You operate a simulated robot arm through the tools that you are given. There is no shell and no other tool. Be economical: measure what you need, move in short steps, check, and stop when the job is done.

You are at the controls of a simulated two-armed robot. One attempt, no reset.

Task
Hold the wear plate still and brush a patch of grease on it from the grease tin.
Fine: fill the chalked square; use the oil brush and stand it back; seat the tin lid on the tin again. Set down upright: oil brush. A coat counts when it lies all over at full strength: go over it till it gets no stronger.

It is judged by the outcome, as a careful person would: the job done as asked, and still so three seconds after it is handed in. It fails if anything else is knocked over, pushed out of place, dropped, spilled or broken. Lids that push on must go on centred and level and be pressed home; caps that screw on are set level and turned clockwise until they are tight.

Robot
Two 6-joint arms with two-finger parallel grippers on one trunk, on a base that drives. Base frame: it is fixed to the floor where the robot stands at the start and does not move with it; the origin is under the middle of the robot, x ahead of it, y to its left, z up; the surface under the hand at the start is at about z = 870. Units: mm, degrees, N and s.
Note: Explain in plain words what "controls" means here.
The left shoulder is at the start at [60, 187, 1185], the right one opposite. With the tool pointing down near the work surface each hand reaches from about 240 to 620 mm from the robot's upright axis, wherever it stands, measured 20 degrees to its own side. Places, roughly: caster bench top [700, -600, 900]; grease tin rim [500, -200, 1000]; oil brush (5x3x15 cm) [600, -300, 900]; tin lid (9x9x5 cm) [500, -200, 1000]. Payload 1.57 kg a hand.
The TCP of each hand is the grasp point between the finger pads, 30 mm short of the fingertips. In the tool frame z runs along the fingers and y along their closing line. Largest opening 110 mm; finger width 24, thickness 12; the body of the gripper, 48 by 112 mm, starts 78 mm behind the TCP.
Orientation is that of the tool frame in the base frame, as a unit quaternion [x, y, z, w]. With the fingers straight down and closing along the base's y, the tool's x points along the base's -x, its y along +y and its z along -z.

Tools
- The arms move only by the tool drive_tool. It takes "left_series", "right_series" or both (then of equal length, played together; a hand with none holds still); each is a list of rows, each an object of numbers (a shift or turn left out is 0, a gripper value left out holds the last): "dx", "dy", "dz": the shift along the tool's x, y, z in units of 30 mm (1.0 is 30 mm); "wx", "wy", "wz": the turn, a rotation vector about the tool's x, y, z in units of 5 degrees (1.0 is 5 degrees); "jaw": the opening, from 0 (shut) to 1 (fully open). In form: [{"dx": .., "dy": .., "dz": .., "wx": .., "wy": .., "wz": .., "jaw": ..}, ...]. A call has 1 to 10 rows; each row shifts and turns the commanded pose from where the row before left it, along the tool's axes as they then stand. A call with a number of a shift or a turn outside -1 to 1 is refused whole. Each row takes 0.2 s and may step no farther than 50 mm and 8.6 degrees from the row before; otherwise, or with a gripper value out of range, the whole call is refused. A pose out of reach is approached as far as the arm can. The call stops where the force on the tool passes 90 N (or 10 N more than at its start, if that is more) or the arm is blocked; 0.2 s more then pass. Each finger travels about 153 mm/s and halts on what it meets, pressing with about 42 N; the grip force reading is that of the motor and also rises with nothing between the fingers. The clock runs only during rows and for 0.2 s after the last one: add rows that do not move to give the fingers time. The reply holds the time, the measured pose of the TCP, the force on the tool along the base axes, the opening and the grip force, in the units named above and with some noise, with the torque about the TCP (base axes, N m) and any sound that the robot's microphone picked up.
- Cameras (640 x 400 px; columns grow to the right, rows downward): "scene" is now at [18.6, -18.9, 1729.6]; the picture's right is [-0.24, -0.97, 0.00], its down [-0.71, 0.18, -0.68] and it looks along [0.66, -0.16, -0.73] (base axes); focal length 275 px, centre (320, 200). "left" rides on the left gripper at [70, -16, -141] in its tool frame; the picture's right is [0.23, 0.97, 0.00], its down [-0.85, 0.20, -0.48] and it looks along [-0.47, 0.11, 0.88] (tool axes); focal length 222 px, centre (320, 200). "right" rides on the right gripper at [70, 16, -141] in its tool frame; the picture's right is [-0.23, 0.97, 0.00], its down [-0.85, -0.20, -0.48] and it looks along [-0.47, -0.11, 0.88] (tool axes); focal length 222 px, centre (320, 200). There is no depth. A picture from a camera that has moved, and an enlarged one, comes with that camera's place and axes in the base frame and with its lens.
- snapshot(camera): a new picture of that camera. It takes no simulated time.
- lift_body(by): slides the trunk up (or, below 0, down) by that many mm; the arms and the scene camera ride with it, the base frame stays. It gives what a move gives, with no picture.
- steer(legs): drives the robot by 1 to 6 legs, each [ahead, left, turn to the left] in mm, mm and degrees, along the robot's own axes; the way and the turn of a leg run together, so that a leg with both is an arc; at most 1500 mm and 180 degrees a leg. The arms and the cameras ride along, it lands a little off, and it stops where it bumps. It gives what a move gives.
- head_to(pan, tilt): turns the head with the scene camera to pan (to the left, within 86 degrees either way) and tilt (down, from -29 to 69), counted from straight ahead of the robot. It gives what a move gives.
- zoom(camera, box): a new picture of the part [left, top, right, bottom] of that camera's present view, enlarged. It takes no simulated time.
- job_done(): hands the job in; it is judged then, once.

..........

→ **Written instruction**
Output the complete data exactly as written.

→ **Final result**
You operate a simulated robot arm through the tools that you are given. There is no shell and no other tool. Be economical: measure what you need, move in short steps, check, and stop when the job is done.

You are at the controls of a simulated two-armed robot. One attempt, no reset.

Task
Hold the wear plate still and brush a patch of grease on it from the grease tin.
Fine: fill the chalked square; use the oil brush and stand it back; seat the tin lid on the tin again. Set down upright: oil brush. A coat counts when it lies all over at full strength: go over it till it gets no stronger.

It is judged by the outcome, as a careful person would: the job done as asked, and still so three seconds after it is handed in. It fails if anything else is knocked over, pushed out of place, dropped, spilled or broken. Lids that push on must go on centred and level and be pressed home; caps that screw on are set level and turned clockwise until they are tight.

Robot
Two 6-joint arms with two-finger parallel grippers on one trunk, on a base that drives. Base frame: it is fixed to the floor where the robot stands at the start and does not move with it; the origin is under the middle of the robot, x ahead of it, y to its left, z up; the surface under the hand at the start is at about z = 870. Units: mm, degrees, N and s.
Note: Explain in plain words what "controls" means here.
The left shoulder is at the start at [60, 187, 1185], the right one opposite. With the tool pointing down near the work surface each hand reaches from about 240 to 620 mm from the robot's upright axis, wherever it stands, measured 20 degrees to its own side. Places, roughly: caster bench top [700, -600, 900]; grease tin rim [500, -200, 1000]; oil brush (5x3x15 cm) [600, -300, 900]; tin lid (9x9x5 cm) [500, -200, 1000]. Payload 1.57 kg a hand.
The TCP of each hand is the grasp point between the finger pads, 30 mm short of the fingertips. In the tool frame z runs along the fingers and y along their closing line. Largest opening 110 mm; finger width 24, thickness 12; the body of the gripper, 48 by 112 mm, starts 78 mm behind the TCP.
Orientation is that of the tool frame in the base frame, as a unit quaternion [x, y, z, w]. With the fingers straight down and closing along the base's y, the tool's x points along the base's -x, its y along +y and its z along -z.

Tools
- The arms move only by the tool drive_tool. It takes "left_series", "right_series" or both (then of equal length, played together; a hand with none holds still); each is a list of rows, each an object of numbers (a shift or turn left out is 0, a gripper value left out holds the last): "dx", "dy", "dz": the shift along the tool's x, y, z in units of 30 mm (1.0 is 30 mm); "wx", "wy", "wz": the turn, a rotation vector about the tool's x, y, z in units of 5 degrees (1.0 is 5 degrees); "jaw": the opening, from 0 (shut) to 1 (fully open). In form: [{"dx": .., "dy": .., "dz": .., "wx": .., "wy": .., "wz": .., "jaw": ..}, ...]. A call has 1 to 10 rows; each row shifts and turns the commanded pose from where the row before left it, along the tool's axes as they then stand. A call with a number of a shift or a turn outside -1 to 1 is refused whole. Each row takes 0.2 s and may step no farther than 50 mm and 8.6 degrees from the row before; otherwise, or with a gripper value out of range, the whole call is refused. A pose out of reach is approached as far as the arm can. The call stops where the force on the tool passes 90 N (or 10 N more than at its start, if that is more) or the arm is blocked; 0.2 s more then pass. Each finger travels about 153 mm/s and halts on what it meets, pressing with about 42 N; the grip force reading is that of the motor and also rises with nothing between the fingers. The clock runs only during rows and for 0.2 s after the last one: add rows that do not move to give the fingers time. The reply holds the time, the measured pose of the TCP, the force on the tool along the base axes, the opening and the grip force, in the units named above and with some noise, with the torque about the TCP (base axes, N m) and any sound that the robot's microphone picked up.
- Cameras (640 x 400 px; columns grow to the right, rows downward): "scene" is now at [18.6, -18.9, 1729.6]; the picture's right is [-0.24, -0.97, 0.00], its down [-0.71, 0.18, -0.68] and it looks along [0.66, -0.16, -0.73] (base axes); focal length 275 px, centre (320, 200). "left" rides on the left gripper at [70, -16, -141] in its tool frame; the picture's right is [0.23, 0.97, 0.00], its down [-0.85, 0.20, -0.48] and it looks along [-0.47, 0.11, 0.88] (tool axes); focal length 222 px, centre (320, 200). "right" rides on the right gripper at [70, 16, -141] in its tool frame; the picture's right is [-0.23, 0.97, 0.00], its down [-0.85, -0.20, -0.48] and it looks along [-0.47, -0.11, 0.88] (tool axes); focal length 222 px, centre (320, 200). There is no depth. A picture from a camera that has moved, and an enlarged one, comes with that camera's place and axes in the base frame and with its lens.
- snapshot(camera): a new picture of that camera. It takes no simulated time.
- lift_body(by): slides the trunk up (or, below 0, down) by that many mm; the arms and the scene camera ride with it, the base frame stays. It gives what a move gives, with no picture.
- steer(legs): drives the robot by 1 to 6 legs, each [ahead, left, turn to the left] in mm, mm and degrees, along the robot's own axes; the way and the turn of a leg run together, so that a leg with both is an arc; at most 1500 mm and 180 degrees a leg. The arms and the cameras ride along, it lands a little off, and it stops where it bumps. It gives what a move gives.
- head_to(pan, tilt): turns the head with the scene camera to pan (to the left, within 86 degrees either way) and tilt (down, from -29 to 69), counted from straight ahead of the robot. It gives what a move gives.
- zoom(camera, box): a new picture of the part [left, top, right, bottom] of that camera's present view, enlarged. It takes no simulated time.
- job_done(): hands the job in; it is judged then, once.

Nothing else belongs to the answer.